En Nouvelle-Calédonie, le 24 septembre, date symbole sous haute surveillance

©LNC / Julien Cinier

En Nouvelle-Calédonie, le 24 septembre, date symbole sous haute surveillance

Six mille membres des forces de l'ordre déployés, rassemblements et vente d'alcool à emporter toujours interdits, couvre-feu renforcé à compter de samedi : la Nouvelle-Calédonie se prépare à vivre un 24 septembre -date marquant la prise de possession de l’archipel par la France- sous haute surveillance.

Historiquement, la date correspond à la prise de possession de la Nouvelle-Calédonie par la France, en 1853, au lieu-dit Balade, sur la côte est de la Grande Terre. 

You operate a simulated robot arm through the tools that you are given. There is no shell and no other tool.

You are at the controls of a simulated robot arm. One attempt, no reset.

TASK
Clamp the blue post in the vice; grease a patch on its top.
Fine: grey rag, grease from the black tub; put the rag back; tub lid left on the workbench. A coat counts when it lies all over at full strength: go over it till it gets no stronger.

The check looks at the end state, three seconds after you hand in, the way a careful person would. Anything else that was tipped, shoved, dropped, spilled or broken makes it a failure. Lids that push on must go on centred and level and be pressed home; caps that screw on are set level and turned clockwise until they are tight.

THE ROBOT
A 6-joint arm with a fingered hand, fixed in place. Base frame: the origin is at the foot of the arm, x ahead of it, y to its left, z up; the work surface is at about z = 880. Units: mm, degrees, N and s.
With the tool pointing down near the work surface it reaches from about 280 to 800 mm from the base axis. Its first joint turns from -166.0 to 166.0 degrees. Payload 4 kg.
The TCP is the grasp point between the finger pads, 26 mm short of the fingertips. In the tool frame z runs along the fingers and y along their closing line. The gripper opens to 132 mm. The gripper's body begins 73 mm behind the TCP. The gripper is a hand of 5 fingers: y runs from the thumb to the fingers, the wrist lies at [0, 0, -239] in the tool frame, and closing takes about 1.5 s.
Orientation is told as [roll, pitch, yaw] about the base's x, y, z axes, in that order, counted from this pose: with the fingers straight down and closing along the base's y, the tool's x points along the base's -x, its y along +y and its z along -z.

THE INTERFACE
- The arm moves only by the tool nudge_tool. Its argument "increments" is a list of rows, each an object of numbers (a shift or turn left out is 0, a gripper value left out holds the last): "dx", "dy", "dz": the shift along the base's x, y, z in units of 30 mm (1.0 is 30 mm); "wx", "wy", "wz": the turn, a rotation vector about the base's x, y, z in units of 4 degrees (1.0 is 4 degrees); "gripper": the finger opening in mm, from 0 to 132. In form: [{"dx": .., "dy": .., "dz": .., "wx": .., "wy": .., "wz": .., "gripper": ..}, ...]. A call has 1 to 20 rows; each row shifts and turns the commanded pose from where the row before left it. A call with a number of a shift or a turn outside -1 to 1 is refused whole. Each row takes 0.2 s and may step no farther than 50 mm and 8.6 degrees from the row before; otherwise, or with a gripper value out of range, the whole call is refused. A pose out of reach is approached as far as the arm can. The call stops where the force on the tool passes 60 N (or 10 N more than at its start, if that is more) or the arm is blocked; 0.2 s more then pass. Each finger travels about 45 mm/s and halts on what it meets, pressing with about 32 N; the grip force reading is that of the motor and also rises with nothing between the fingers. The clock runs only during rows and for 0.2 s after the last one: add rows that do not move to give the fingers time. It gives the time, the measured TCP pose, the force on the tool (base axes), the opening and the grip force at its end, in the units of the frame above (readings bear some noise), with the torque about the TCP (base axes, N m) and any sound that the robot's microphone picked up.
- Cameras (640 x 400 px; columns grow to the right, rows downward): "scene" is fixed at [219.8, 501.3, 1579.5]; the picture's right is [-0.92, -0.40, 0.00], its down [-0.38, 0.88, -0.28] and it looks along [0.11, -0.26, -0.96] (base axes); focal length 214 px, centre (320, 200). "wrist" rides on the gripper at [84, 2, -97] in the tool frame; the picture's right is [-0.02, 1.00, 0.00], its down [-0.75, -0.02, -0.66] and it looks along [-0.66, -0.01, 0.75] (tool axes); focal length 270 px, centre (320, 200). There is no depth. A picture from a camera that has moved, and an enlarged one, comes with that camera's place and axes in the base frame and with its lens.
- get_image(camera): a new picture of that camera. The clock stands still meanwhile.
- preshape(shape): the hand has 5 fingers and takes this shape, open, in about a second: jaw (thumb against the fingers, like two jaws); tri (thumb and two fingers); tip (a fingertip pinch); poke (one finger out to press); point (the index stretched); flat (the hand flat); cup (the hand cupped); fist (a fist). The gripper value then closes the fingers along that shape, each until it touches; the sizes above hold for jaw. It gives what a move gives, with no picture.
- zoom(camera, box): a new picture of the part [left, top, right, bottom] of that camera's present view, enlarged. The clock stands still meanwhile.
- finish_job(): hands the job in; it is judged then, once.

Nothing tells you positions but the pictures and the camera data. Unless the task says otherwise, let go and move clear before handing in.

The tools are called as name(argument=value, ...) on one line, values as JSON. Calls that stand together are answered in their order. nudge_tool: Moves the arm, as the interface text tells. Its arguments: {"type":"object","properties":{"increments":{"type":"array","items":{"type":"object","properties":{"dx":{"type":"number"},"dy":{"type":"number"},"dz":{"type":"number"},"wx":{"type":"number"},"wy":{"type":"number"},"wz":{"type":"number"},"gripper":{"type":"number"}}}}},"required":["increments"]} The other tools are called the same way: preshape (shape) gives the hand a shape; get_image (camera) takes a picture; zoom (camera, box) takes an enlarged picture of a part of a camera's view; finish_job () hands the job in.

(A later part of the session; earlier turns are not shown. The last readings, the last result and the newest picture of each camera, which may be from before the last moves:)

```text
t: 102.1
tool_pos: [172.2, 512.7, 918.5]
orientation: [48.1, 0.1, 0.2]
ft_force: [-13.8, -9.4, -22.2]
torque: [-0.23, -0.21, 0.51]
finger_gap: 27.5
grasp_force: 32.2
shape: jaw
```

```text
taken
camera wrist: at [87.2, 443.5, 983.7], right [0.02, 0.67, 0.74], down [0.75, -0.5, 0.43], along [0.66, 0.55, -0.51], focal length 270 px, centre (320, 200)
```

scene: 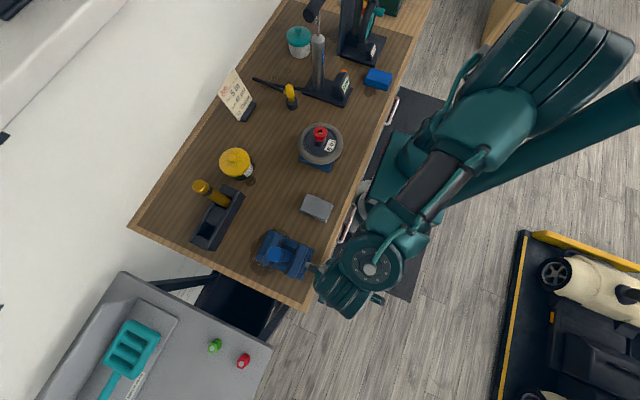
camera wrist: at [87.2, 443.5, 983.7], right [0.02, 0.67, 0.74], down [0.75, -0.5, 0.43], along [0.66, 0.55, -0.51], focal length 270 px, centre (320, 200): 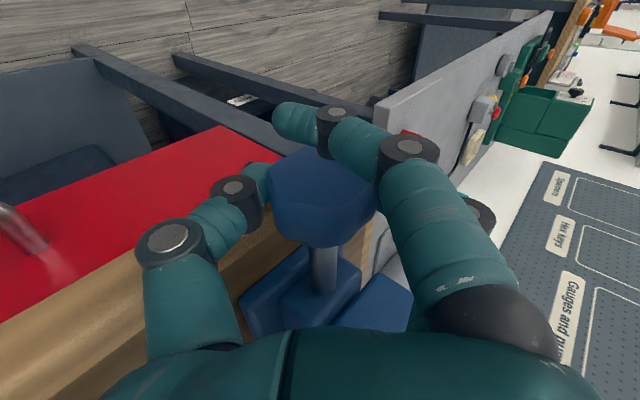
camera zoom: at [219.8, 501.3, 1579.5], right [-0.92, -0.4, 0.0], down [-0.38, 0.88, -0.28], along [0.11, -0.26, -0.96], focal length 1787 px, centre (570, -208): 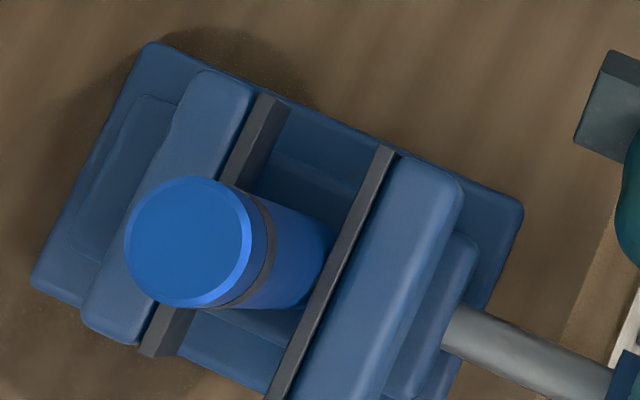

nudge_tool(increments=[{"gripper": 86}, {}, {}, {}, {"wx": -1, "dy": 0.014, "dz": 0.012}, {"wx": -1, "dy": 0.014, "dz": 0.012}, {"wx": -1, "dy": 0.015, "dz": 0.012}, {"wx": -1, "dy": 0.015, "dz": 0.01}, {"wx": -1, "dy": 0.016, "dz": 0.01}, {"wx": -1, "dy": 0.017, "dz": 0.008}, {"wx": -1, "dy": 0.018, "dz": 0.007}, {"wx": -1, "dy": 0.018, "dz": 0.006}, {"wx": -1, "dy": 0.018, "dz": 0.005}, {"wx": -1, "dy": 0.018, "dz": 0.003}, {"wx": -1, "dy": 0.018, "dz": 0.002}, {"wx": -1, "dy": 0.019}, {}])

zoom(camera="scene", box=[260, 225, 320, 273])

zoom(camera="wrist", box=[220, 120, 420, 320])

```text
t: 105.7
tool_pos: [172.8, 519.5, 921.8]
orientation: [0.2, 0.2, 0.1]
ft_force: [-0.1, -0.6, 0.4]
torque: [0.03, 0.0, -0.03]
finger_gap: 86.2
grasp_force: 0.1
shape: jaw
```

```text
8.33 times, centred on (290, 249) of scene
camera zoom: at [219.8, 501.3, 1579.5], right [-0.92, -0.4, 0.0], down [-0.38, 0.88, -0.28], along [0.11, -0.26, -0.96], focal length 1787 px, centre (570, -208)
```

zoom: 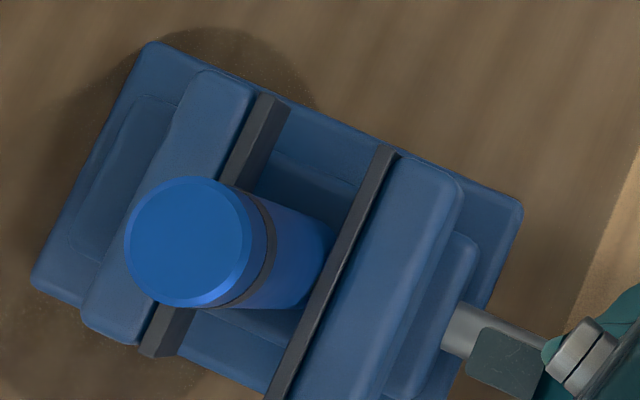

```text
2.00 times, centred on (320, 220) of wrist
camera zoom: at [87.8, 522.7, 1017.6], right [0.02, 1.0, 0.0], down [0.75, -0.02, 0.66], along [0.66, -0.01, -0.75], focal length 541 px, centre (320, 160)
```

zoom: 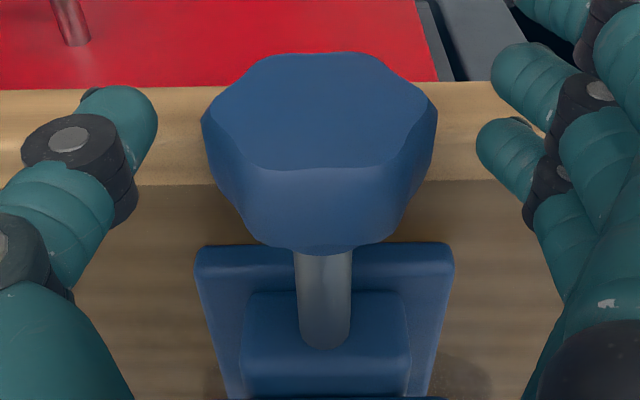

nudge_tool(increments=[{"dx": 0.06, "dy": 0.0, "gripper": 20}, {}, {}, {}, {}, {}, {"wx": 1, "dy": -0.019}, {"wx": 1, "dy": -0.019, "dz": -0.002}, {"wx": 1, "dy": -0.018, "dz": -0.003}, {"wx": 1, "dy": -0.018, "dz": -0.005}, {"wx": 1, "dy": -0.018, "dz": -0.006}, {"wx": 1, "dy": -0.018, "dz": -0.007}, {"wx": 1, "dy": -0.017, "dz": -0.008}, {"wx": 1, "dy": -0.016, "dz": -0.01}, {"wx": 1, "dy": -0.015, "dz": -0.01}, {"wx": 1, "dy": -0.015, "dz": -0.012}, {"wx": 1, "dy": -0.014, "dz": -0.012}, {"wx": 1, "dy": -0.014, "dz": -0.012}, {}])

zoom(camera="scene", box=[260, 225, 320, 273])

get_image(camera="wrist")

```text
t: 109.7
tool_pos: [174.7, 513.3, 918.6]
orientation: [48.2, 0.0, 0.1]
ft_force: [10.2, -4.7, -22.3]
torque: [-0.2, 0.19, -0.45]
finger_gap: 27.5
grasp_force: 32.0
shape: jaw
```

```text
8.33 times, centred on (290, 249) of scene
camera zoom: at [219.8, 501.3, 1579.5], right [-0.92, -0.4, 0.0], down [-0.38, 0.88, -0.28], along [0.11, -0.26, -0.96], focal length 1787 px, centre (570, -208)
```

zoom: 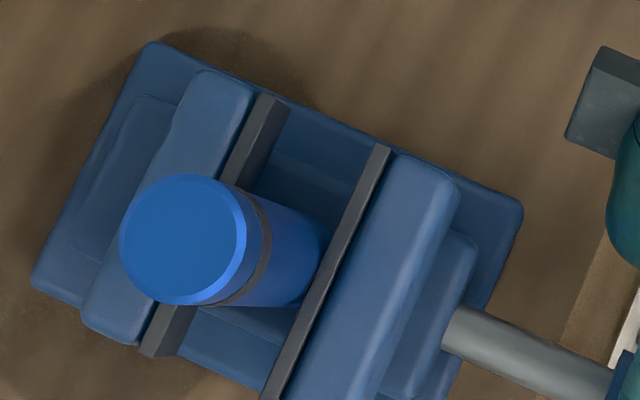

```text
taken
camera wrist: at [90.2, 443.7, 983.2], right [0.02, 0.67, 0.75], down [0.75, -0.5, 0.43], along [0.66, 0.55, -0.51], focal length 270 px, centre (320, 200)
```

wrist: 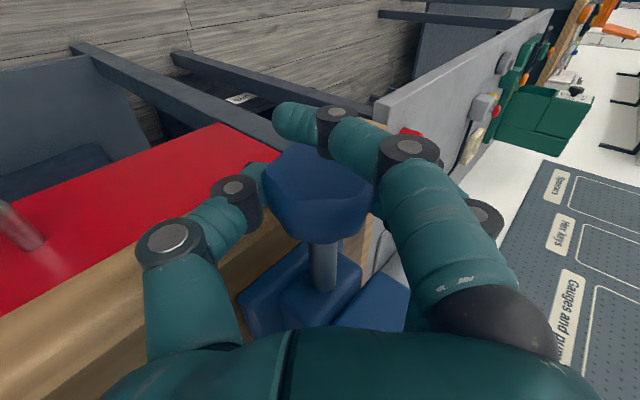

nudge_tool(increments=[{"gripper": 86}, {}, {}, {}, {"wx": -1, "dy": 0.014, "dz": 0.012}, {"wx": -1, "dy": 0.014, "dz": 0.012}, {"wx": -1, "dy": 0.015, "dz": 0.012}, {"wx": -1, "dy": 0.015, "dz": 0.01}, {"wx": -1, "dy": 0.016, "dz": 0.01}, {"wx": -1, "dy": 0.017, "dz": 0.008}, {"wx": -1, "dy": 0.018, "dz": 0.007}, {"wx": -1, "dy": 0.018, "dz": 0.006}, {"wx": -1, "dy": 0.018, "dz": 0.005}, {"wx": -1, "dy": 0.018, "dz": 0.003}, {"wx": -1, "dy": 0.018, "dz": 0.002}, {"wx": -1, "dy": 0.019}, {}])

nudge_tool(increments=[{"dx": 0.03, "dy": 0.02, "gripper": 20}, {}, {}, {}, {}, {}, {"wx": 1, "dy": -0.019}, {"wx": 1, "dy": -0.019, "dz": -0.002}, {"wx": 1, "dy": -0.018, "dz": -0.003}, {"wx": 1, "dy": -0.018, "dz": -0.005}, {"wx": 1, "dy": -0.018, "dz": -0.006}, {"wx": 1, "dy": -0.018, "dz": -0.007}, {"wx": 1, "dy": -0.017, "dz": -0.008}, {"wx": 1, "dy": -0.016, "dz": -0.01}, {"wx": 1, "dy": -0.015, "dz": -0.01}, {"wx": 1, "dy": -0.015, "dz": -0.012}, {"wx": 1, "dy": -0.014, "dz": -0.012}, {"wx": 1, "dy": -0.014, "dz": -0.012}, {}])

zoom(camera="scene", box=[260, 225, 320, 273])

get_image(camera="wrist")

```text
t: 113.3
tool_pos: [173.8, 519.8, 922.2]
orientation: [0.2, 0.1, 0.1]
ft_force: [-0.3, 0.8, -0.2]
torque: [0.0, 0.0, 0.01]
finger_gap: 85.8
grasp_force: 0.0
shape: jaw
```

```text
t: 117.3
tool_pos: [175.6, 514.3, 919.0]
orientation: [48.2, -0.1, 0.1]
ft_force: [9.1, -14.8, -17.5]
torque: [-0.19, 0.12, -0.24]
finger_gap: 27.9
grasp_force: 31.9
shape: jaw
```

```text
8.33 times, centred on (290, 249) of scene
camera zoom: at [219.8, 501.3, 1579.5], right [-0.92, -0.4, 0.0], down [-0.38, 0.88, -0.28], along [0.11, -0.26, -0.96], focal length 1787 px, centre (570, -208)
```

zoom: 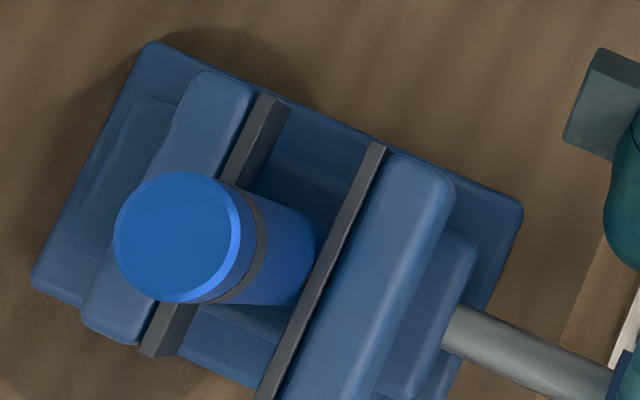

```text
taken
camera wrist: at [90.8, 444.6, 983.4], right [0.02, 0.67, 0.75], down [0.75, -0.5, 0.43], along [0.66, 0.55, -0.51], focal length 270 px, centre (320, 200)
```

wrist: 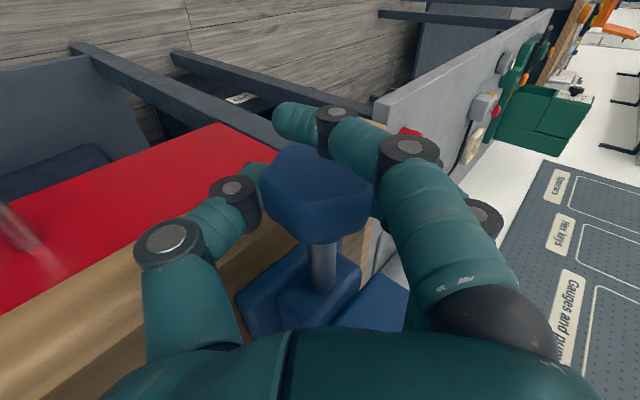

Pour prévenir « tout risque de débordement », les autorités ont mis en place « un dispositif de sécurité inédit et le déploiement de 6 000 policiers, gendarmes et militaires. Soit sept fois plus que les effectifs disponibles le 13 mai lors du début des émeutes », a indiqué vendredi Théophile de Lassus, directeur de cabinet du haut-commissaire de la République en Nouvelle-Calédonie, lors d'une conférence de presse.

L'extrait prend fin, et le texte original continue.